Welcome to the Morecambe Bay Schools project –

Where the Wildings are!

In the short term this project aims to support schools in improving their grounds for wildlife and growing food. Then to increase opportunities for outdoor learning. But it is so much more than this.

Where The Wildings Are! is an ambitious programme of work that seeks to turn educational establishments across Lancaster and Morecambe Bay into hubs that reverse climate change, biodiversity loss and food insecurity.


Schools are important hubs in the community, supporting children and their families in ways that go far beyond their traditional role of providing education. The challenges of Covid 19 have only served to emphasise the many additional benefits that schools provide; from the free childcare that enables parents to work, through to the essential ingredients of mental and physical wellbeing – for example social and emotional support for children, a decent hot meal and safe outdoor play space every day. This project uses schools’ role as community hubs to tackle three urgent challenges: climate change, biodiversity loss and food insecurity.

This project has been developed in collaboration with headteachers and key local stakeholders including the Eden Project North and North Lancashire FoodFutures. It also draws on the learning from a number of pilot projects such as the Off the Ground and gardener in residence programmes which have taken place in the district in recent years. To learn more about the proposed approach, read the project proposal here

There are 10 schools in the project, who are working closely with Alex Hall, the Schools Project Coordinator.

Though each school has its own social, economic and environmental needs, they all have strengths and knowledge bases which they can share with other schools within the project. Helping build resilience with the schools of Lancaster and Morecambe as well as throughout their communities.

These are some of the ways that rewilding school grounds will help the environment.

  • Planted edible, ornamental, wildlife-friendly landscaping
  • Some dedicated food growing space. This could include features like an orchard with fruit trees or a vegetable garden, a seed saving project or a propagation nursery.
  • Improved soil ecology and habitats for plants, invertebrates, pollinators, birds and mammals
  • Creates essential habitat islands and wildlife corridors linking green spaces
  • Enhances resilience of ecosystems in a rapidly-changing climate
  • Increase in the amount of fresh local food available in the district.

The project aims to;

  • Develop a healthy living programme within the schools where the produce grown is used to help feed pupils, staff and their families.
  • A curriculum that teaches horticulture, ecology, botany and conservation through a hands-on as well as theoretical approach.
  • Create the physical infrastructure and calendar necessary for outdoor learning.
  • Provide the physical framework necessary for the head, heart, hands approach to environmental learning which is central to the Eden Project North Morecambe Bay Curriculum from birth to 24 and also the Permaculture curriculum (Lusi Andersloe Children in Permaculture)
  • Enhance opportunities to teach a wide range of subjects – including PSHE, maths and literacy in creative settings.

Indirectly we hope to

  • Support for families to re-green home gardens, yards and alleys.
  • Families embrace active and healthy lifestyles.
  • Improved physical and mental health through:
  • Increased provision of fresh healthy food at home and in school.
  • Increased opportunities for fun, creative play and exercise in nature.

Fixed Point Photography

This is an effective yet simple method of recording changes in the landscape through the seasons.
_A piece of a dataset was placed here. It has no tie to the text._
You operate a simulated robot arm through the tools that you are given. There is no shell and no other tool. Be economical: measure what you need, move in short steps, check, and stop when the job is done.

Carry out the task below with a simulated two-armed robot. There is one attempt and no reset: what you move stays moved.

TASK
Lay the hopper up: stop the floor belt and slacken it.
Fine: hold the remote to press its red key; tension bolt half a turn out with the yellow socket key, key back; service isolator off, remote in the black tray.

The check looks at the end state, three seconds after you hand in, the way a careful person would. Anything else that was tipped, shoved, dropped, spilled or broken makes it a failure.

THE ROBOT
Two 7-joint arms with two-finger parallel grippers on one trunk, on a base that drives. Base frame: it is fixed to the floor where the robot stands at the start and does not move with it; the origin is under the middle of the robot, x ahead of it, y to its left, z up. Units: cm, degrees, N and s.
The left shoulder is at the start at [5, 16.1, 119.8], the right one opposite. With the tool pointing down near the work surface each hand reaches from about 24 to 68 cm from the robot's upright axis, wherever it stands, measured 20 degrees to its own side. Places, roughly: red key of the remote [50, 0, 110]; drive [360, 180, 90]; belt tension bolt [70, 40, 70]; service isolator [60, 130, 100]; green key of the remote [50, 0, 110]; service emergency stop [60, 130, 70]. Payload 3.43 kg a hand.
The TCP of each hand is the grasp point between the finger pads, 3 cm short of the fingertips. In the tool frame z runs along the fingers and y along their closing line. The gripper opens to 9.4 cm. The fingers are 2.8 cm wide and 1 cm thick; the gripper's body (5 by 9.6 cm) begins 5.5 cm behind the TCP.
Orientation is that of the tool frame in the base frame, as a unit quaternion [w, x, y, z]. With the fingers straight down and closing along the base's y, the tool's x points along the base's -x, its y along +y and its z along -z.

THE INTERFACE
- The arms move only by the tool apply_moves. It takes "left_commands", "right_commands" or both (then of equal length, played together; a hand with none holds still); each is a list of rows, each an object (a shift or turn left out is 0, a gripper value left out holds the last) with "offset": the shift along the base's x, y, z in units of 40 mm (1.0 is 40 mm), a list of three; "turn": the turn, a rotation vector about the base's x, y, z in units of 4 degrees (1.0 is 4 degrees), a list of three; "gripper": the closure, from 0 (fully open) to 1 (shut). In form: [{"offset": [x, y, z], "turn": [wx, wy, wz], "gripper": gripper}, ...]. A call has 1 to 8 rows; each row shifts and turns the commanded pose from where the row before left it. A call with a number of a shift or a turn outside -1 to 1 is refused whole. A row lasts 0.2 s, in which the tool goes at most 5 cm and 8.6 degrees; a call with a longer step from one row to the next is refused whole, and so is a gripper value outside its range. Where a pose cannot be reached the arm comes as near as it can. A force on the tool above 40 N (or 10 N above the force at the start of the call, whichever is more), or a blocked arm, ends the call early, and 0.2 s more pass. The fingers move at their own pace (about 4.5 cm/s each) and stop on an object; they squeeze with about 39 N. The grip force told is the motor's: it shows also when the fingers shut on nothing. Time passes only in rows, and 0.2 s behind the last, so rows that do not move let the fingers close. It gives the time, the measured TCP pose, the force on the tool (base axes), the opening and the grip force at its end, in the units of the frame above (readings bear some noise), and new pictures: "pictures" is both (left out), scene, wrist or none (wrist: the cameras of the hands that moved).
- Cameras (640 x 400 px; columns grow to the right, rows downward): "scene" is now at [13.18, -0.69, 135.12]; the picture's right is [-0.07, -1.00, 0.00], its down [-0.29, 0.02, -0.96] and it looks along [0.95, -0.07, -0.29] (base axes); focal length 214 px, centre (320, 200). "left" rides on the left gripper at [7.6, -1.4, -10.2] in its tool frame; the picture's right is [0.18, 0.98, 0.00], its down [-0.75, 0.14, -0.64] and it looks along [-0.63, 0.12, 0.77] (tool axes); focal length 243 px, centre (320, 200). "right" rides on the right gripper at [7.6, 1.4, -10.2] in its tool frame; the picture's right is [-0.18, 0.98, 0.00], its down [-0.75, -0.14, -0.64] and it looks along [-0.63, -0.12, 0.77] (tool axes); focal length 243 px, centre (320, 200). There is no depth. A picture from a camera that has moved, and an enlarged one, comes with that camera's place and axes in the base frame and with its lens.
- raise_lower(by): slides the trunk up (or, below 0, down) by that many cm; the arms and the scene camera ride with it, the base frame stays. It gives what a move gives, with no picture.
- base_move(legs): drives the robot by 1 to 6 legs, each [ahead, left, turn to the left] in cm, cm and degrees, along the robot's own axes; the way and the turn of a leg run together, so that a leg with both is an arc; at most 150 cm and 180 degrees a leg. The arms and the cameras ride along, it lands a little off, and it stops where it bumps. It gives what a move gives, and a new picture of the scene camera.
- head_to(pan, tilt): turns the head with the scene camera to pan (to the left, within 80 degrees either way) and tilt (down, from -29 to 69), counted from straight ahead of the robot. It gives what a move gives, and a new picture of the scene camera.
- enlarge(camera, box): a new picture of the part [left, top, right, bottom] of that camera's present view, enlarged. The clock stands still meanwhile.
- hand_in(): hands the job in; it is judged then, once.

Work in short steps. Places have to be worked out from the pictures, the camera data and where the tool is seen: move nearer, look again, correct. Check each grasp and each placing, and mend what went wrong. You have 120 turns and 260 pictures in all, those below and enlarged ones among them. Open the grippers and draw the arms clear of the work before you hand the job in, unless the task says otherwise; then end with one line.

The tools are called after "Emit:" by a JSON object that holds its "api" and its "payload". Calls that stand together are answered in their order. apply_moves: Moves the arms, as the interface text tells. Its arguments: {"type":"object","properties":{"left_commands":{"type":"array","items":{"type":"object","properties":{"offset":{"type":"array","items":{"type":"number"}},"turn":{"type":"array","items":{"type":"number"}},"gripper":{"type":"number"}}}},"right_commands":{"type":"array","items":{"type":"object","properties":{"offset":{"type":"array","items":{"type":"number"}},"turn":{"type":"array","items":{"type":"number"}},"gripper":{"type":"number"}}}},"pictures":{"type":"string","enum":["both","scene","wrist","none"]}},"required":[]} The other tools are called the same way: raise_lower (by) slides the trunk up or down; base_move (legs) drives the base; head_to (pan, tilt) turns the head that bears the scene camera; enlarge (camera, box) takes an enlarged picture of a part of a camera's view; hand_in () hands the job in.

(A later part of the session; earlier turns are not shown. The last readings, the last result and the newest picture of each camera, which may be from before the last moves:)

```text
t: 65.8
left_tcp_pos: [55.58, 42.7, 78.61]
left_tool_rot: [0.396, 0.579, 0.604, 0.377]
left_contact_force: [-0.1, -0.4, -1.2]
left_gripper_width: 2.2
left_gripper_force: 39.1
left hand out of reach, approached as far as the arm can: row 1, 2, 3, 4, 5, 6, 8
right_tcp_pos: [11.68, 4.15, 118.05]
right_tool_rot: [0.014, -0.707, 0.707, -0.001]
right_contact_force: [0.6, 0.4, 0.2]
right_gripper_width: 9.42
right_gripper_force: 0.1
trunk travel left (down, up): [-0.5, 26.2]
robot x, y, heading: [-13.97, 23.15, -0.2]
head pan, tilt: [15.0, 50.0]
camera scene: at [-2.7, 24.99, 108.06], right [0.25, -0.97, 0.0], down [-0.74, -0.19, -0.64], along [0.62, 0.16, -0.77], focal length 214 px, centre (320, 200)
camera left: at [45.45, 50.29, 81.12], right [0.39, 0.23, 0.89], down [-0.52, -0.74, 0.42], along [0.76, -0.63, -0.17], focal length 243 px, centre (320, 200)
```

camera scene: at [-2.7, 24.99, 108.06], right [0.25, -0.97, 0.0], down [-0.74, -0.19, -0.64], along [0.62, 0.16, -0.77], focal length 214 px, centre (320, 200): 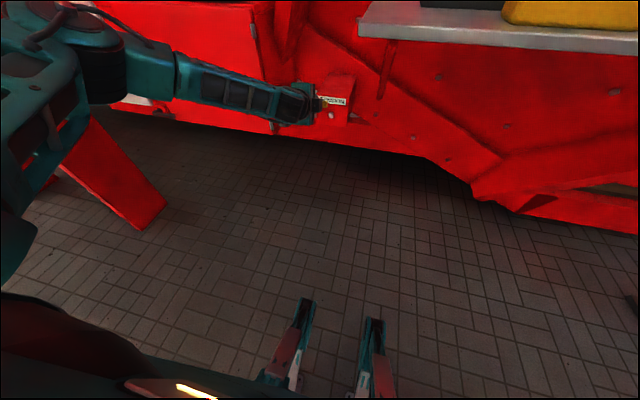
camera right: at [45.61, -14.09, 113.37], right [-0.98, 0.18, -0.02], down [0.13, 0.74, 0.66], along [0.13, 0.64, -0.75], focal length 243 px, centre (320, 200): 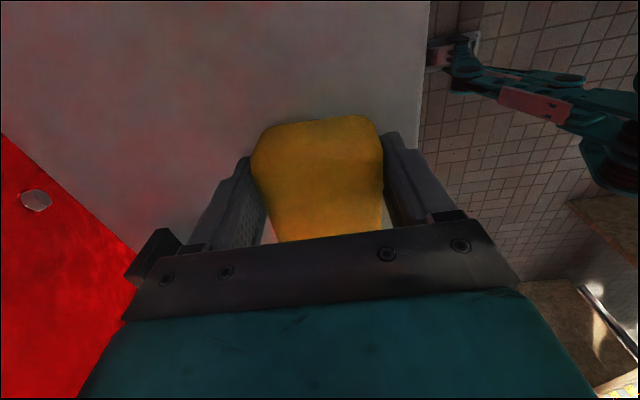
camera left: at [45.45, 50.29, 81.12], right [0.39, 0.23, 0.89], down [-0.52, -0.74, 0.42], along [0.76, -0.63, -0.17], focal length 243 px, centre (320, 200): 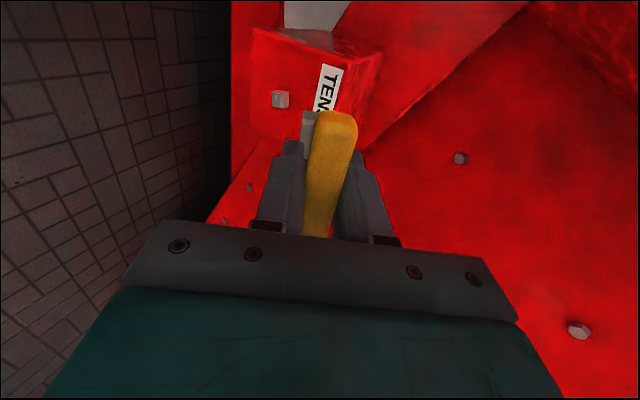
It is used across the world as a scientific technique to monitor changes in habitats and ecosystems, becoming more effective the more it is repeated over time.

At each school, a group of students will be recording the changes to their school grounds through the seasons and through this project.

Teacher workshops 2023-24

September: The benefits of Forest Gardens
October: Natural dyes with the Sewing Café 
November: Composting and the National Curriculum
January: Climate change conversations
February: Cookery in the curriculum
Workshops are free to WTWA schools (use discount code from September WTWA network meeting). Please book on using the Eventbrite link below. None WTWA schools can attend for a small charge. Any questions or suggestions for further workshops please email Alex at schools@lessuk.org.
Book workshops here

Below are the landscape designs for each of the schools. There have been some amendments following feedback from staff, students and the wider school community, which will be added shortly.


December 2021 – Where the Wildings are!

It was a busy end to 2021 visiting our schools and finding out what the young people would like to grow, learn and see in their school grounds. In each school classes drew pictures of food and plants they would like to grow, things they would like to build to encourage wildlife and habitats they would like to see in their grounds.

The resulting drawing show lots of the children would like to see more wildlife. Some classes were really keen to have a pond or wetland area. There was even a request for a bee hive and some chickens. It was just fantastic to see how many of them really wanted to get outside and learn about the world around them. Can’t wait to show them how their ideas fit into the new landscape designs.

May 2022

We’re ready for the next phase with our Pilot schools! Each school has now received their first draft of the landscape design for their grounds. We are gradually gathering feedback making tweaks and putting together an action plan for how we make our plans a reality.